• [Work required]: Starting with the line that contains "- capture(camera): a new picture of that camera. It", return every line through the end of the listing below exactly as written. Omit the pictures.

— begin Excerpted records —

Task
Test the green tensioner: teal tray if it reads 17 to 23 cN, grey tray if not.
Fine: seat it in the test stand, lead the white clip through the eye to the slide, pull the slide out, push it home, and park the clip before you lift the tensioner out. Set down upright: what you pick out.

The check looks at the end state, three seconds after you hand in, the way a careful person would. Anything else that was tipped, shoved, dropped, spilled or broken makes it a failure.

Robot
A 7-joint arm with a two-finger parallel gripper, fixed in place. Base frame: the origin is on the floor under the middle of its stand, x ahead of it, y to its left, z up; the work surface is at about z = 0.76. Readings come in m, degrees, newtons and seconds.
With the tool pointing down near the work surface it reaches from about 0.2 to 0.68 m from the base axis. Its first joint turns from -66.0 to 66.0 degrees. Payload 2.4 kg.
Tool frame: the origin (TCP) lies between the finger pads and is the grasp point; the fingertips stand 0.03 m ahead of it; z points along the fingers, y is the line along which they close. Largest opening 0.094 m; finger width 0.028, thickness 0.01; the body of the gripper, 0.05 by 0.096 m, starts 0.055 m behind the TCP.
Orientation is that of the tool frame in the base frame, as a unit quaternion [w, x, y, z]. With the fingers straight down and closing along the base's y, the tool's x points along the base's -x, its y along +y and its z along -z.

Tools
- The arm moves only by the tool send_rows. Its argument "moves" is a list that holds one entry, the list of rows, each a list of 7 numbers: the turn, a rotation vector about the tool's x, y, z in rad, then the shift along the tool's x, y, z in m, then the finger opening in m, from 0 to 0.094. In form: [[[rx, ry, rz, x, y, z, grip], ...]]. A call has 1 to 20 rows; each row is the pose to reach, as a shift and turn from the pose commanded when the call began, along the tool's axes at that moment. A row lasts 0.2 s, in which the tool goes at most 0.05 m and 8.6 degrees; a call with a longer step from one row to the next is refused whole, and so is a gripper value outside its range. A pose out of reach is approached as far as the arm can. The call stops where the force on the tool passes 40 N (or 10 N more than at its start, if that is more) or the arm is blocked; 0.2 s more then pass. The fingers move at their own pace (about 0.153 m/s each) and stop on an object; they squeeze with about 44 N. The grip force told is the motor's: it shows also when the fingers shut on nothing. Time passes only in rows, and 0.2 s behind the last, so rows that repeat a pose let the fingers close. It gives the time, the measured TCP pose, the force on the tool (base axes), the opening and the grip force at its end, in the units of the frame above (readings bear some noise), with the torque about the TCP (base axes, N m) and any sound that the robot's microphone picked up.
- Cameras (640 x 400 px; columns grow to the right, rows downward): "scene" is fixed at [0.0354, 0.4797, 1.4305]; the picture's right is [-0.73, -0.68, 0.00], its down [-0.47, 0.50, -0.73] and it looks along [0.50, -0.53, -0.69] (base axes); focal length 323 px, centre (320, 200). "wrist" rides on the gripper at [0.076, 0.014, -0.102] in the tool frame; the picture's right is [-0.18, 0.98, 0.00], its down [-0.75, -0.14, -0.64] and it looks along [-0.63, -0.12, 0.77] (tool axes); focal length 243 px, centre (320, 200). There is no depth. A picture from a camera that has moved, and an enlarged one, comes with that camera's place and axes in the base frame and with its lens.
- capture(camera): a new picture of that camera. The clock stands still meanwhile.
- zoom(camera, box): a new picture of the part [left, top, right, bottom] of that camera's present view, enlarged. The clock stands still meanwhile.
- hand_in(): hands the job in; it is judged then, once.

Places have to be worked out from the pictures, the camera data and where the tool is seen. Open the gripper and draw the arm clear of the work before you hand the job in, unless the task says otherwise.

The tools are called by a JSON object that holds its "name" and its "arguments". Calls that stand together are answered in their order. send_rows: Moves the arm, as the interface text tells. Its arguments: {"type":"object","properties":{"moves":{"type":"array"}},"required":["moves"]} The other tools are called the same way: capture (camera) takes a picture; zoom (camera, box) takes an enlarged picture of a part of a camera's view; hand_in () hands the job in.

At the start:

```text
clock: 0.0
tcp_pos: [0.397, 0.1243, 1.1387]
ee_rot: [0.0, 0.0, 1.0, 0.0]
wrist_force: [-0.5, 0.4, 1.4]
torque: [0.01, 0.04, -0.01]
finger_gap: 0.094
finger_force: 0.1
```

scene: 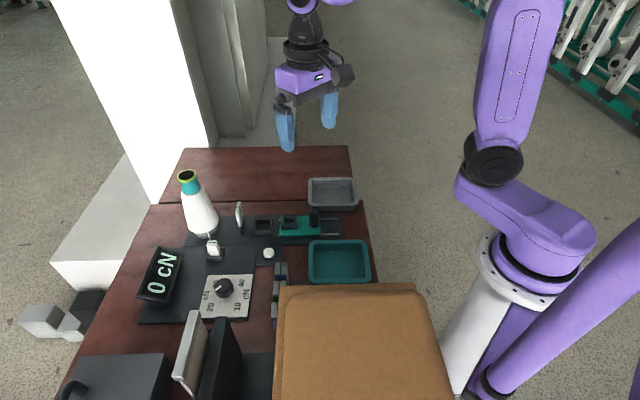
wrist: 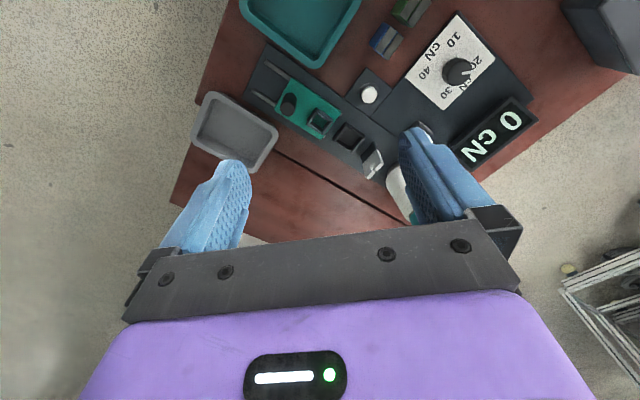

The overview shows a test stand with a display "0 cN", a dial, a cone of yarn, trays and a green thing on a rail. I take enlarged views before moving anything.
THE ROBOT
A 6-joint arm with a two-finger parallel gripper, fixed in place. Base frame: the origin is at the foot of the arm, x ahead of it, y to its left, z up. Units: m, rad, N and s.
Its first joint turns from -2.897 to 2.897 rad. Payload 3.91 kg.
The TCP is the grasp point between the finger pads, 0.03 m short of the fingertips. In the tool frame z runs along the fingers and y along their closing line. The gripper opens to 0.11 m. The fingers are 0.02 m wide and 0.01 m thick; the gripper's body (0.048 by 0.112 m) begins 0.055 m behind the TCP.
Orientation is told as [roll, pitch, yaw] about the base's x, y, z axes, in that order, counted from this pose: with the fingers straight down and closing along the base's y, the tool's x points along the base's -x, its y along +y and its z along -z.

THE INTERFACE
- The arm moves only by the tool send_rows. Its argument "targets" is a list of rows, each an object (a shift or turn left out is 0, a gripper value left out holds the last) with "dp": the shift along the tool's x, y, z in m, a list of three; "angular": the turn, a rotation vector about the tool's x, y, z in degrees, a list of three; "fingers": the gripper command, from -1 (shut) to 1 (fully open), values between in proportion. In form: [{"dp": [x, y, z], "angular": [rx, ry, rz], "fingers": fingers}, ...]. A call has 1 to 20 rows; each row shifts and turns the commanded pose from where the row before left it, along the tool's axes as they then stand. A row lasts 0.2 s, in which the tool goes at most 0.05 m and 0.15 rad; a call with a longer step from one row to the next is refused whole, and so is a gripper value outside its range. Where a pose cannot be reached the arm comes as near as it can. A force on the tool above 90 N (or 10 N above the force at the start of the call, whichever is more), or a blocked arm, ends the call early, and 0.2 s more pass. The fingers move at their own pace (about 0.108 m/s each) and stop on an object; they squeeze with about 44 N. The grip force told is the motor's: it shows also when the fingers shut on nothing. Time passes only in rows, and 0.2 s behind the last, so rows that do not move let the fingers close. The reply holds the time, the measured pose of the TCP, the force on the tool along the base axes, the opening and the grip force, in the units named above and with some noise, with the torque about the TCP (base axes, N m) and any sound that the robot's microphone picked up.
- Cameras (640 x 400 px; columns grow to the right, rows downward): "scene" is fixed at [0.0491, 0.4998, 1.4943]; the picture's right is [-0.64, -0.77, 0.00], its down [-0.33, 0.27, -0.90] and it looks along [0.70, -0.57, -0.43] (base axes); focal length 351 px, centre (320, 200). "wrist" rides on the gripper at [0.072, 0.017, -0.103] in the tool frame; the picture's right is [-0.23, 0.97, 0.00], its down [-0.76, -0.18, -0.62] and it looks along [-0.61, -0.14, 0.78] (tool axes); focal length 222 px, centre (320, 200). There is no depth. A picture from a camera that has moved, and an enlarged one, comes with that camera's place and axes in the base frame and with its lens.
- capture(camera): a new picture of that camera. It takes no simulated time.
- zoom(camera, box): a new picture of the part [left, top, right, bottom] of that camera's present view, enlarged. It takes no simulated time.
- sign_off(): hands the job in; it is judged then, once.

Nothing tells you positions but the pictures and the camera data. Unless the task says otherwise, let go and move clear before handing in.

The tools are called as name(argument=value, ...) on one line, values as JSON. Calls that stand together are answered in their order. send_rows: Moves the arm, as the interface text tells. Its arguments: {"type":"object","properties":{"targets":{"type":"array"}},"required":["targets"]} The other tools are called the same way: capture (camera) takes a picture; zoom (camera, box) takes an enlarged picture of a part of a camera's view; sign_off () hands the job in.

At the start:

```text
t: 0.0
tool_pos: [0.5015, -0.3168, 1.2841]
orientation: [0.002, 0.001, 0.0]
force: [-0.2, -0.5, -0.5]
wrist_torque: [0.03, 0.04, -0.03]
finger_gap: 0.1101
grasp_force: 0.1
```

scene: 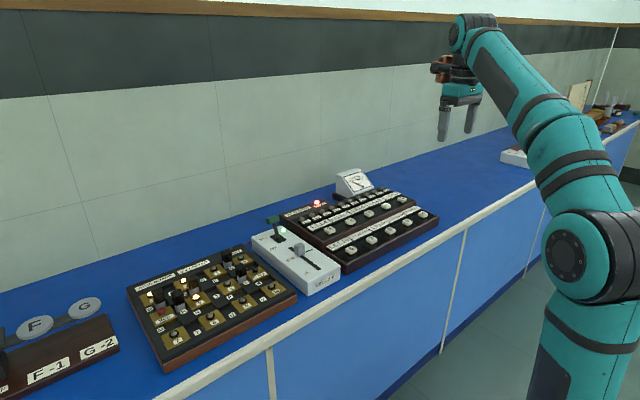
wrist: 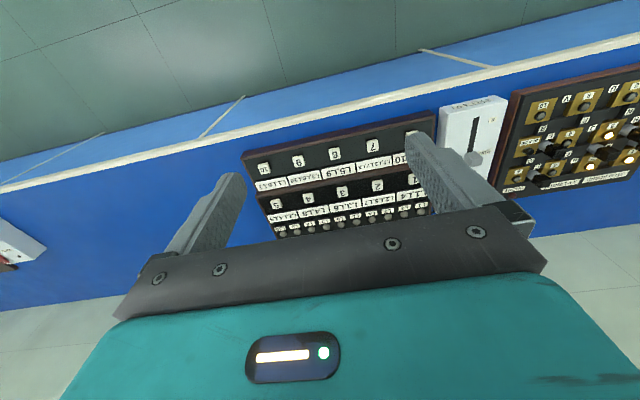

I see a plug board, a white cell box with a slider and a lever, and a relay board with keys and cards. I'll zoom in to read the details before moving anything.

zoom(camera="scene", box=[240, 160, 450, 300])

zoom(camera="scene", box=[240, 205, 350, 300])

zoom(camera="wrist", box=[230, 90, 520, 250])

— end Excerpted records —

• [Task result]:
- capture(camera): a new picture of that camera. It takes no simulated time.
- zoom(camera, box): a new picture of the part [left, top, right, bottom] of that camera's present view, enlarged. It takes no simulated time.
- sign_off(): hands the job in; it is judged then, once.

Nothing tells you positions but the pictures and the camera data. Unless the task says otherwise, let go and move clear before handing in.

The tools are called as name(argument=value, ...) on one line, values as JSON. Calls that stand together are answered in their order. send_rows: Moves the arm, as the interface text tells. Its arguments: {"type":"object","properties":{"targets":{"type":"array"}},"required":["targets"]} The other tools are called the same way: capture (camera) takes a picture; zoom (camera, box) takes an enlarged picture of a part of a camera's view; sign_off () hands the job in.

At the start:

```text
t: 0.0
tool_pos: [0.5015, -0.3168, 1.2841]
orientation: [0.002, 0.001, 0.0]
force: [-0.2, -0.5, -0.5]
wrist_torque: [0.03, 0.04, -0.03]
finger_gap: 0.1101
grasp_force: 0.1
```

scene: 
wrist: 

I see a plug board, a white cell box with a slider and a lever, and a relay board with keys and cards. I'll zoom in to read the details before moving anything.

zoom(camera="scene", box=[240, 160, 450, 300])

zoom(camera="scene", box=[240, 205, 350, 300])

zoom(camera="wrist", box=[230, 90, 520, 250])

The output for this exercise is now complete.